**Exercise 1**
Your answer is an exact quotation from the passage: it starts at "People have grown" and ends at "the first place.".
**Exercise 2**
Add the next paragraphs of the passage.

**Passage**

——————————

Today will go down in history as one of the most important victories in the fight for equal rights in this country since the Emancipation Proclamation by President Abraham Lincoln in 1861. The United States Senate voted to repeal the despicable "Don't Ask Don't Tell" rule that had been preventing gays and lesbians from serving openly in the armed forces since the Clinton administration. This is a monumental step forward in the evolution of our nation toward an equal and just society.
For too long gays and lesbians have been forced to live their lives in the shadows. Our country is one of the last civilized nations in the world to recognize LGBT people as more than second class citizens. The legalized brutality that the LGBT community has had to endure for more years than most people care to count has done much to diminish the world of people who are American citizens, entitled to the same rights as any other US citizen, but who've been pushed into the background, being told that they can't have their constitutional rights, while idiots like John McCain have led crusades to excuse and further this discrimination. I wonder if he's been revived since the Senate vote. (Little laugh.)
People have grown tired of having to accept that they can't live their lives as openly and as freely as other citizens of this country. The LGBT community has suffered at the hands of the religious dominations that have influenced the lawmakers of this land for far, far too long. These people are no longer willing to step aside and live their lives in secret because the Constitution says they don't have to do that. Every citizen of this nation is entitled to the freedom of religion, the freedom of speech, and the freedom of expression, set down as law by the founding fathers of our country. I for one think it's a damn shame that people have had to demand their equal rights in the first place.

——————————

**Stored data**
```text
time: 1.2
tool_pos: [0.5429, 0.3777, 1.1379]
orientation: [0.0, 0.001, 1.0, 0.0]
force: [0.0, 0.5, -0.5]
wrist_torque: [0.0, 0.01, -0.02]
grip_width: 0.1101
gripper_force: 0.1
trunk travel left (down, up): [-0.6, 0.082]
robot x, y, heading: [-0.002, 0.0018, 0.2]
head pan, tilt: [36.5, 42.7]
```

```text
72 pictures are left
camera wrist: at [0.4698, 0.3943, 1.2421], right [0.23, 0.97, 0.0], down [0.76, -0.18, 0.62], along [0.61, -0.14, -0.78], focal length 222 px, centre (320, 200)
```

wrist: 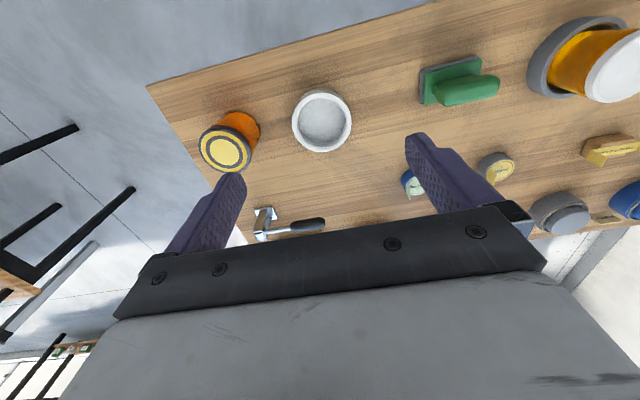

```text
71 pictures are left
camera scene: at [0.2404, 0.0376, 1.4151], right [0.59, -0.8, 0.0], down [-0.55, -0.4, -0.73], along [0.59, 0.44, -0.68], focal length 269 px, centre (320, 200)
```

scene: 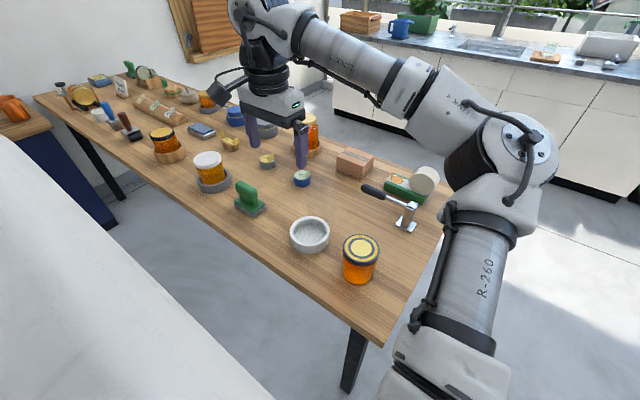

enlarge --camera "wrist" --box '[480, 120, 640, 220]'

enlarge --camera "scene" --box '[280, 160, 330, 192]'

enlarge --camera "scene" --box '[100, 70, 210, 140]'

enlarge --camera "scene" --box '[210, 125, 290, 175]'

——————————

**Output 1**
People have grown tired of having to accept that they can't live their lives as openly and as freely as other citizens of this country. The LGBT community has suffered at the hands of the religious dominations that have influenced the lawmakers of this land for far, far too long. These people are no longer willing to step aside and live their lives in secret because the Constitution says they don't have to do that. Every citizen of this nation is entitled to the freedom of religion, the freedom of speech, and the freedom of expression, set down as law by the founding fathers of our country. I for one think it's a damn shame that people have had to demand their equal rights in the first place.

**Output 2**
With the repeal of "Don't Ask Don't Tell," other challenges to equal rights will soon follow the same fate. The debate over same sex marriage has always been a moot point in the first place, but now it won't stand a chance to keep people from marrying who they please. Love is universal. In antiquity, gays and lesbians were not treated as sub human species either. Bisexuality was also a very common practice in the ancient world. It wasn't until the religion known as Christianity came to prominence that those who loved differently found themselves forced hide their true selves. A couple of millenia filled with persecution, torture, and ostracism has finally festered into a boil that is erupting all over the place. You can't make people live lives that aren't natural to them; you just can't do that. The struggle and the fight for equal rights that we're seeing now is what you get when you try.
In many ways, the civil rights movement is mirrored in what's happening now. A minority of people, born in this country, as human as anybody else walking around, was denied even the most rudimentary of rights - their freedom - all because of the color of their skin. A war was fought to end slavery but another century had to pass before the bonds of segregation were finally broken. Now there is another minority, having been denied their own civil rights because of their sexual preference, who are rising up as a whole and saying that they will tolerate no more of such treatment because of who they are. They are taking to the streets protesting what has been foisted upon them by an unjust society and demanding that their lawmakers force the recognition of their rights. Yes, there are very clear parallels here. Lets just hope it doesn't take another century to right the wrongs of the past.
The world is forever changing. So are the thought patterns of modern man. What was accepted without question in decades past is no longer relevant in today's world. This is the 21st Century and nobody has to bow to another simply because anymore. No one should be made to be ashamed of who they are or who they love. And nobody should be denied the right to live as freely as anybody else. It's that simple. The religious conversatives who've opposed equal rights for LGBT Americans are simply going to have to accept that there are other points of view which are as just as valid and just as equal as theirs. They don't have to embrace it, they don't even have to like it, but they do have to admit that they have no right to force their beliefs on other people. Trying to do just that is why we're in this situation right now.
Yes, today is an important day in the history of our country. It's the day when our government took the first real steps toward creating a society where people can live freely and equally, where nobody has to hide themselves in the shadows anymore, and where no one can deny a person his civil rights because he happens to be different. The definition of equality is taking on a new sheen right before our very eyes.
Let's celebrate it.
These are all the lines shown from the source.